Living, eating and sleeping with a project

Over on Mark Zuckerberg’s Matrix, I updated my status with “when finishing a research project, I have found that I don’t so much work with the data, rather I put up with it.” Just as the finishing touches are being put to a report based on a data gathering process that you may have worked on, you can get sick to the back teeth of the information you believe you see coming from the results.

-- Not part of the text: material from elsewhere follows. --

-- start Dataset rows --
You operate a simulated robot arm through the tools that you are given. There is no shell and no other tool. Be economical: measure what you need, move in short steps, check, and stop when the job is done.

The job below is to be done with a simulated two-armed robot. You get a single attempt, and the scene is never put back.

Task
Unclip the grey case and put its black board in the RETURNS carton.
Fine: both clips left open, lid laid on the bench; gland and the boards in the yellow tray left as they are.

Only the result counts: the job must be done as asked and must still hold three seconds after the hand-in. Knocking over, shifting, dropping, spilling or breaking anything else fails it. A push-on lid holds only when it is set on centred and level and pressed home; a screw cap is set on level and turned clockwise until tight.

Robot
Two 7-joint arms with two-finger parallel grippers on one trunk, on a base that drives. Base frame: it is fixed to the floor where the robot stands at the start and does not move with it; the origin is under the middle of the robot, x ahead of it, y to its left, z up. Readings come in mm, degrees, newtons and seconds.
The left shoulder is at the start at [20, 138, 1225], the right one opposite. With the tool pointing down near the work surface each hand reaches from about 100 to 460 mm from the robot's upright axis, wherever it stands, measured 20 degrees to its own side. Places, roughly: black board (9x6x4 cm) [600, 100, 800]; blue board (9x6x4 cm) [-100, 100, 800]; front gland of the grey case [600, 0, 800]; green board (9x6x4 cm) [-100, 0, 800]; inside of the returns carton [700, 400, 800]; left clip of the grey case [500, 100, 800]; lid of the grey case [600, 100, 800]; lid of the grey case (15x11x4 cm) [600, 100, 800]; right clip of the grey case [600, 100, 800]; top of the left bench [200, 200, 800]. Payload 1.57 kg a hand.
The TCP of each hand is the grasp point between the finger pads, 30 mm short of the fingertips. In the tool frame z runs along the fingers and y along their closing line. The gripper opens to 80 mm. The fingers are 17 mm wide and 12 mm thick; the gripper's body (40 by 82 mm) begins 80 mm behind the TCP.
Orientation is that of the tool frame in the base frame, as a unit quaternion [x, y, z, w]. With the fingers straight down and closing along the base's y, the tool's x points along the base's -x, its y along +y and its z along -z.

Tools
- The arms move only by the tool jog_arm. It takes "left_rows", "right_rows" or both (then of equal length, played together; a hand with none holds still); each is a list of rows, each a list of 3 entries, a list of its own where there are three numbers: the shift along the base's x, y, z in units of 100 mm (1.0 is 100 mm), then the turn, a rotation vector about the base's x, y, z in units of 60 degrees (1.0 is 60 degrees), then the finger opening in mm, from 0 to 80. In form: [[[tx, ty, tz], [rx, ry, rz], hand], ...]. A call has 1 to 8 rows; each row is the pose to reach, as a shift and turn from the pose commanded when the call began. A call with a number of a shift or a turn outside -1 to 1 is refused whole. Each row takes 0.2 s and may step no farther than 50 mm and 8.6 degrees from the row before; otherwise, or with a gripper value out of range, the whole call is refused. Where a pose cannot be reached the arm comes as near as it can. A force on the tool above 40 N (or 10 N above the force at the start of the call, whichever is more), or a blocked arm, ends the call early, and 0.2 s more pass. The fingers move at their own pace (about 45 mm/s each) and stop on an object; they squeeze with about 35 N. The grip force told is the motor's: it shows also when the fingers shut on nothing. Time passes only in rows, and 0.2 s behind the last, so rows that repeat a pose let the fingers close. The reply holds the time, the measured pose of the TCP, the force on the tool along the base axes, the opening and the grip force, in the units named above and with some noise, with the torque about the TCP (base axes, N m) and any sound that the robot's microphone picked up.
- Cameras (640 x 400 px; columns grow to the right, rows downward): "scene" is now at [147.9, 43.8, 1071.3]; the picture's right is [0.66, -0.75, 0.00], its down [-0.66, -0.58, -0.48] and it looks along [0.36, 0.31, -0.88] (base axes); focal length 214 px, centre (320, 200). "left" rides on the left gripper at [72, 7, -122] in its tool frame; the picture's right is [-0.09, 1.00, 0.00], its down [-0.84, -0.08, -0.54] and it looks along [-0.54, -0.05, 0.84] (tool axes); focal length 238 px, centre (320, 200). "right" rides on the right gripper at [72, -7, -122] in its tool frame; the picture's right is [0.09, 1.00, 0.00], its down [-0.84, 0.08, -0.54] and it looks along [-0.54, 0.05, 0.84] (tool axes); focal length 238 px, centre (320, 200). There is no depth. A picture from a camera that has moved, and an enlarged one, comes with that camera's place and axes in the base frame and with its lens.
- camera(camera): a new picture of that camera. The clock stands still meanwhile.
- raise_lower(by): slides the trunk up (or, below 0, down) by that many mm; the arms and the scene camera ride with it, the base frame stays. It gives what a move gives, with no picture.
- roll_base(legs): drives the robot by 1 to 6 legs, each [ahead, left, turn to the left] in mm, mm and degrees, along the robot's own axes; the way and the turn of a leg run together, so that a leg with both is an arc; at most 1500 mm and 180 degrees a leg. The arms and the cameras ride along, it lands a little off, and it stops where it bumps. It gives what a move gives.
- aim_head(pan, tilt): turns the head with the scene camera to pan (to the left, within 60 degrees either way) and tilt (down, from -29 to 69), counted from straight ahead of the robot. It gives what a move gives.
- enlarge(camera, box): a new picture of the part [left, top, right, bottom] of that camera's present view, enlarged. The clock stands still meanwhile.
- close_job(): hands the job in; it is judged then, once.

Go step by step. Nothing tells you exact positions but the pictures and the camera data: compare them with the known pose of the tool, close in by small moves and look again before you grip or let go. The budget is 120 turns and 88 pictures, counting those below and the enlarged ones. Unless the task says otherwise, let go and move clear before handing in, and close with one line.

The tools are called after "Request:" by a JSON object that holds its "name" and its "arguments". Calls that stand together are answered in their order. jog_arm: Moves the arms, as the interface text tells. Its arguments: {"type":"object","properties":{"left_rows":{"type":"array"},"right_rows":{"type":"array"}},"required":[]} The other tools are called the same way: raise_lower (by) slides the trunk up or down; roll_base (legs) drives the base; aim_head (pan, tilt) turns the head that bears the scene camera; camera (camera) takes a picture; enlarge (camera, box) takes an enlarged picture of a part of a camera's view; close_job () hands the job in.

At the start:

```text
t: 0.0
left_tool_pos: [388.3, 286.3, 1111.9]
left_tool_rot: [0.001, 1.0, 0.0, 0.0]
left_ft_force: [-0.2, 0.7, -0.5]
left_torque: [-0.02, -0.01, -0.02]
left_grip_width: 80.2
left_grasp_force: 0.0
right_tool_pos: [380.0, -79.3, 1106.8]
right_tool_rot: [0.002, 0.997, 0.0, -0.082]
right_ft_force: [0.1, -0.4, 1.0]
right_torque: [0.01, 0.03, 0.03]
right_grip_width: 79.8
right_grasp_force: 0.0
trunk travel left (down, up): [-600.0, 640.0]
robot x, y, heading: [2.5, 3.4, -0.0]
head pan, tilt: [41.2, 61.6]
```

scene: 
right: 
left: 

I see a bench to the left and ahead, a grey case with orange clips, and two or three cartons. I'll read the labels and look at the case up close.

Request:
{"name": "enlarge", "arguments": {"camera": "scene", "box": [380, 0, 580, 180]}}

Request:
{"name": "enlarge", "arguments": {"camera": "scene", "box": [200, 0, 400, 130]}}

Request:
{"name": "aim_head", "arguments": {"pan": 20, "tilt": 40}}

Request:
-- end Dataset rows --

So part of my work is about devising projects (usually in conjunction with other people who need them) that usually involve the following:

  • agreement on a project’s outline and purpose
  • a data collection process
  • a data analysis process
  • report writing
  • gauging if the report fits with the group who wanted this
  • handing it over to them and moving on to the next project

Great expectation about what is possible this time is followed shortly by a convenient forgetting of the time before you did this. Some women say they cannot remember giving birth to their child and this is because it can be so painful. Given that projects can take about 8 months to get through and I am on my second such project since December, that’s a fairly cramped 16 ‘work months’. Just today I am putting together the last section of a report for a development agency that arose from an analysis of focus groups and almost 400 questionnaires. It’s due next week (hell of a week to start a blog again then huh?). I’m not moaning but right towards the end, it’s like the inevitable end of a relationship: you know the break up is coming but you have to tolerate it for another while yet. So I’m gritting my teeth as I pour over the 16% of this and the 68.3% of that and wonder if what that person said is what I’m reading into it or if that inflection is significant in the ‘bigger picture’.

In short, it’s not just the data that is undergoing analysis. OK, prevarication done.